11. Love Actually Sucks pushes the boundaries of the definition of “love” and challenges audiences to question what “love” really is. What aspects of these six stories do exactly that?
Love is breathtaking because it’s insane in nature. I reckon people not in love or in a more subdued, carefree relationship are happier most of the time, but yet some find passion the only thing worth living for.
I think when we fall in love it’s not because we think it’s the right thing to do. It’s not a job interview or home searching. Love just dawns on us and we’re actually dragged by it, even if knowing how much is at stake. Those are the kind of love in “Love actually…sucks!”, in stark contrast to the conventional relationship built upon material considerations more than anything. I personally don’t call those loves, just transactions.
12. All six romances were (arguably) doomed from the start. What is it about the “star crossed lover” that is perfect for what you are trying to say?
I would say ill-fated romances are usually more spectacular, and that’s when art should come in to represent them. Would love always prevail? Bullshit! But should love be judged by the outcome like almost everything else? Certainly not. However doomed it has been, one in love before has lived his life fuller.
13. On a personal level, how well do you connect or relate to your characters and the situations they are in?

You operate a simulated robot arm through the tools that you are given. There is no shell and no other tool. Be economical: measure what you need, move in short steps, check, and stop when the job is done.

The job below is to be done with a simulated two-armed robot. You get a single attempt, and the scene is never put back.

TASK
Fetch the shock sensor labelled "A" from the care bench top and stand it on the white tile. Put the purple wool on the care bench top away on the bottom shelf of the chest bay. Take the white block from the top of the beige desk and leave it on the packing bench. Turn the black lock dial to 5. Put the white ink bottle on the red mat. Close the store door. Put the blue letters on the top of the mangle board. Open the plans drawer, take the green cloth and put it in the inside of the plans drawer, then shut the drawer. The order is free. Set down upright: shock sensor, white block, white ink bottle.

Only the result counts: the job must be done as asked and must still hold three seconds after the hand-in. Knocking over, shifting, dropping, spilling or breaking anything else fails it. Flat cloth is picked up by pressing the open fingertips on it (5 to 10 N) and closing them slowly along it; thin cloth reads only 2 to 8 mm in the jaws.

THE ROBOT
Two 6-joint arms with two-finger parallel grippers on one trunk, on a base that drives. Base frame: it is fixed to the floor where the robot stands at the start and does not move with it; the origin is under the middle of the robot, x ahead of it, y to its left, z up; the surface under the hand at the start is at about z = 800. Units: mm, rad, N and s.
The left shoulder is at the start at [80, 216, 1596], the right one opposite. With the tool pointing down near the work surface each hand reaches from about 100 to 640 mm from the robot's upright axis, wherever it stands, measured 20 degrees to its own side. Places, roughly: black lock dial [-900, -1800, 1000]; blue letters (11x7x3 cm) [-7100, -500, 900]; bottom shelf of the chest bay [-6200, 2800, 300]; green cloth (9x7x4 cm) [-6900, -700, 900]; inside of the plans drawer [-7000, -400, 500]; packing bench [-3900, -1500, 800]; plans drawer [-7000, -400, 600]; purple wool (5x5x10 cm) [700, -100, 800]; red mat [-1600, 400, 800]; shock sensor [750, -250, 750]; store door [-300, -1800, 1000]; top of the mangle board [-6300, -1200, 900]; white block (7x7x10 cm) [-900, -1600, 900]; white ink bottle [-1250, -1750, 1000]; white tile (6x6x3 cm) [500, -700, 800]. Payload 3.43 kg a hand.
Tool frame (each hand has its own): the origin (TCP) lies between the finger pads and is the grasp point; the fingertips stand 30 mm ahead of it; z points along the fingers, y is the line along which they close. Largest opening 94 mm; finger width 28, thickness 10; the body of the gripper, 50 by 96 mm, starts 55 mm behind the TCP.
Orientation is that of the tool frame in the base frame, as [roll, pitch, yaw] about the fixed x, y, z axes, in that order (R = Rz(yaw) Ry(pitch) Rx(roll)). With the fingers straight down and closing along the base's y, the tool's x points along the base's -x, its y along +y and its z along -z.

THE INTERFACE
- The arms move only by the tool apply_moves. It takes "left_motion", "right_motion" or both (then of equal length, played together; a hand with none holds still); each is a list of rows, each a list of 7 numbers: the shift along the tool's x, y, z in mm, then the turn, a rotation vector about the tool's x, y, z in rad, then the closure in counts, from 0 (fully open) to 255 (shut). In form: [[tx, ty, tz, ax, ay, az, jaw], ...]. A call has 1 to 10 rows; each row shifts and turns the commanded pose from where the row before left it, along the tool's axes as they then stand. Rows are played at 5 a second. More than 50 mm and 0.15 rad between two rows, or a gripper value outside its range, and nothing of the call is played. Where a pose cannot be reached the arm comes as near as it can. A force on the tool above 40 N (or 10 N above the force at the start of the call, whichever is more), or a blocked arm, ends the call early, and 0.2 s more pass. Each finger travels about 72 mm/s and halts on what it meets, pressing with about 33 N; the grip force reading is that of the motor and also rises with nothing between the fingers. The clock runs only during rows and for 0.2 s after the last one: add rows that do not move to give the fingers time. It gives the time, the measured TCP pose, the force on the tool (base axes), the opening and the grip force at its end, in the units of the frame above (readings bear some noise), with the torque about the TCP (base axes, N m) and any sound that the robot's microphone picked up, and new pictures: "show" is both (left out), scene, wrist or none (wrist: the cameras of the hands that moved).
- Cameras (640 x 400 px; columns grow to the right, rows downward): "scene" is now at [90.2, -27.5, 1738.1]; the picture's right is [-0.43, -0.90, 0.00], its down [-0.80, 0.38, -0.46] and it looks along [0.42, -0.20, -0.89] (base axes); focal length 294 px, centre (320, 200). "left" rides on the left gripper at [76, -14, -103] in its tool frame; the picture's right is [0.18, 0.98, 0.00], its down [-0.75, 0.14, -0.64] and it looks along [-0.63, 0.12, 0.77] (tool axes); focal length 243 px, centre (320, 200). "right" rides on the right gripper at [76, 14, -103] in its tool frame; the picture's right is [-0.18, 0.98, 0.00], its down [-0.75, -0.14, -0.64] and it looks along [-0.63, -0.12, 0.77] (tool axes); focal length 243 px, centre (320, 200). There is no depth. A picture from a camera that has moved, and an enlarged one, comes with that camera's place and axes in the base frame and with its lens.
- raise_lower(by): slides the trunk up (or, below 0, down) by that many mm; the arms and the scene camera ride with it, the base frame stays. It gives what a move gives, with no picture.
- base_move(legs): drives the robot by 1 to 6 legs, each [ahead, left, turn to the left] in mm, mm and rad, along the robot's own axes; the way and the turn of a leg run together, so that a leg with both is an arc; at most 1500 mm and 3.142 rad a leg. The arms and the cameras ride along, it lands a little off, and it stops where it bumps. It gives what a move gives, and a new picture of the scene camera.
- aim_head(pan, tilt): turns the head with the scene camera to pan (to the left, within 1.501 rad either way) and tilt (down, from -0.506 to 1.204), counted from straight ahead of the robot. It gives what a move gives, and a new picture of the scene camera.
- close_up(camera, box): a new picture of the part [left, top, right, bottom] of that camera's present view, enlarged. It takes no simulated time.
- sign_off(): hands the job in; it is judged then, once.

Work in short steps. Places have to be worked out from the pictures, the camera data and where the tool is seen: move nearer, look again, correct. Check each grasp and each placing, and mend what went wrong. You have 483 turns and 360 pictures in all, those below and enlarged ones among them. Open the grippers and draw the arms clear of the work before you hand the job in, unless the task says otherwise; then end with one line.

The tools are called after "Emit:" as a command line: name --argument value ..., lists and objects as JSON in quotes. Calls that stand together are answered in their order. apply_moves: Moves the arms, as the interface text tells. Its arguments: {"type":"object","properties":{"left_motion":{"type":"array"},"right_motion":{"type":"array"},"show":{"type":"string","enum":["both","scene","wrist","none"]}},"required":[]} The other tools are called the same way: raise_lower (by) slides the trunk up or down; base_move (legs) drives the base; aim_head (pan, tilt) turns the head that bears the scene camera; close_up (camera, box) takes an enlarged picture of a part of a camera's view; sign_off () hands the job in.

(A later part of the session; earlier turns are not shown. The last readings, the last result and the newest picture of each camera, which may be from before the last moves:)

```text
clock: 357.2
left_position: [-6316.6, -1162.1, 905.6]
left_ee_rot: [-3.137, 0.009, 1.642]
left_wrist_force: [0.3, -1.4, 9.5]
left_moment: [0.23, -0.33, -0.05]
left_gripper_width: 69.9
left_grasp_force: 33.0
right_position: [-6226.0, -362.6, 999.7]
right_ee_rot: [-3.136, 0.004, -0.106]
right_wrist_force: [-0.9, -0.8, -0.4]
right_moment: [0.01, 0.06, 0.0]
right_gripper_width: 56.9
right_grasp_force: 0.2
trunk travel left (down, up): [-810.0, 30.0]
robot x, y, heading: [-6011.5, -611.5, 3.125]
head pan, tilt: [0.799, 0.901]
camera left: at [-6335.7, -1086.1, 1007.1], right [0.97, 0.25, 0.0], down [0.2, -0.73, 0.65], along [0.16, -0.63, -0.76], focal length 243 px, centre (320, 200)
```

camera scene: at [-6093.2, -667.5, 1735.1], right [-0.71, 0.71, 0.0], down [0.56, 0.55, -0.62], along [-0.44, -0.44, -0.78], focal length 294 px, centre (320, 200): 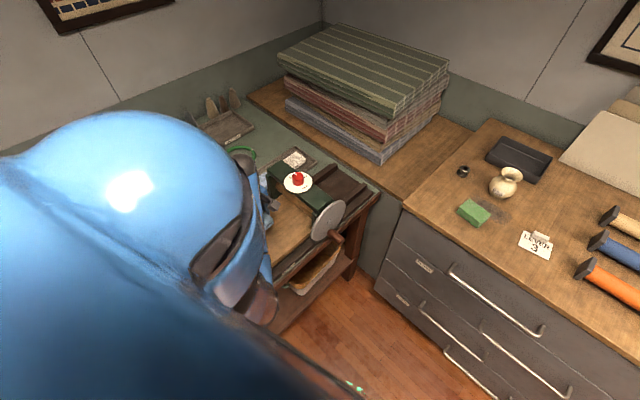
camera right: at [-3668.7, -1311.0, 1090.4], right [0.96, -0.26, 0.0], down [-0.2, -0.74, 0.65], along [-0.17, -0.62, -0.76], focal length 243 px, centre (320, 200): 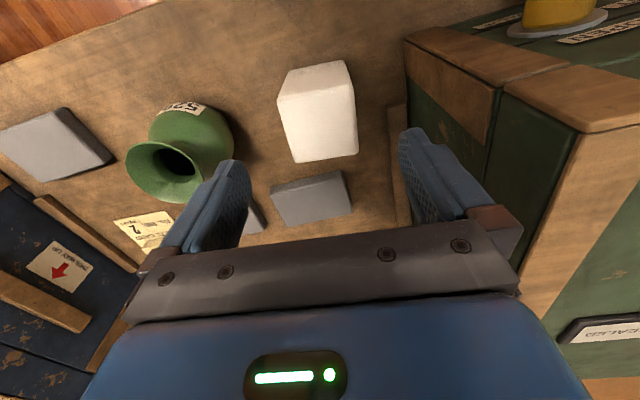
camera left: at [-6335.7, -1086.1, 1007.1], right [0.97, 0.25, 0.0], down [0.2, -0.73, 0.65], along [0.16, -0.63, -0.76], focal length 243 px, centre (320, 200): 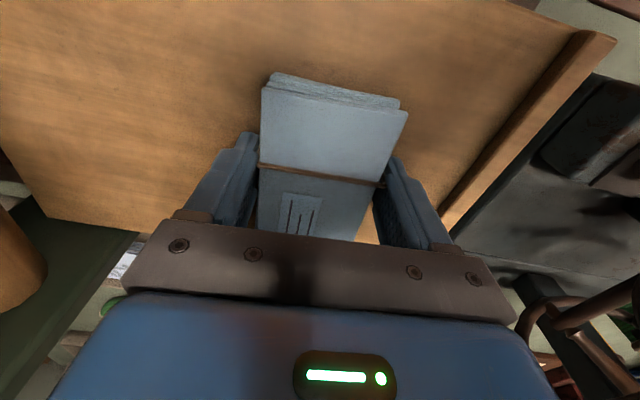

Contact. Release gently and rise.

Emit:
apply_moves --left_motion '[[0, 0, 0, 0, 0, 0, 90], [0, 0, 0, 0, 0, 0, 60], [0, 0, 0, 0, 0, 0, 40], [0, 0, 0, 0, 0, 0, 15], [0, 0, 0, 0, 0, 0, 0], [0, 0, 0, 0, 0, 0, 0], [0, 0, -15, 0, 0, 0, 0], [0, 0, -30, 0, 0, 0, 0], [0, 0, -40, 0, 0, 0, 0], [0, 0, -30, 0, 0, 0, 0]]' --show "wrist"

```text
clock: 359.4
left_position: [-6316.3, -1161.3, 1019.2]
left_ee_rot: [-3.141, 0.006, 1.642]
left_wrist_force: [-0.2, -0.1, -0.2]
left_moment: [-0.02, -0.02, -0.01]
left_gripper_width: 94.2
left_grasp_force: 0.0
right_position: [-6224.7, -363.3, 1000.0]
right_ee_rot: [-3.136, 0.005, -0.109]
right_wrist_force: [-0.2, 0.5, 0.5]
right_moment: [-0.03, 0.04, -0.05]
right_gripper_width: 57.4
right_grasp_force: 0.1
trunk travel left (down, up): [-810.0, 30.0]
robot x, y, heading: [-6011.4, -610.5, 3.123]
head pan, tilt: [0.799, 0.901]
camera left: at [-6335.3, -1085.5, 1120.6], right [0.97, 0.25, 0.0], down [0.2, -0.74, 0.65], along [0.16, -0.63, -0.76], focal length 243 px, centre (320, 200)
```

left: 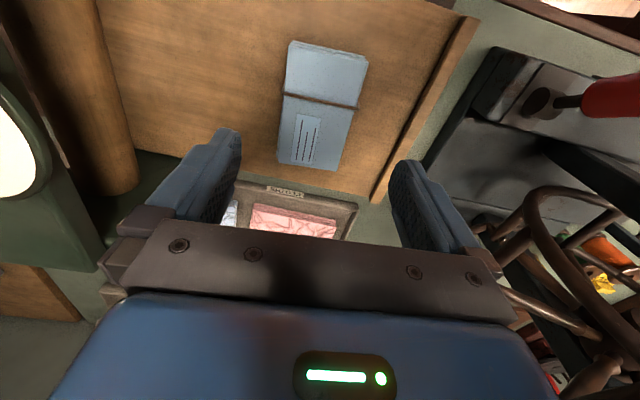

When I was younger and in love, the magnitude could be like that experienced by the spider trio, and I’d find all the ways like the sister who loves her brother, and endure like the lesbian policewoman. As I grow older, I can sense the kind of helpless of the painter/trainer more, as the temptation of youth always take power. Eventually I think I’d resort to the loneliness of the Queen who can only live on memory and expectation of an after life.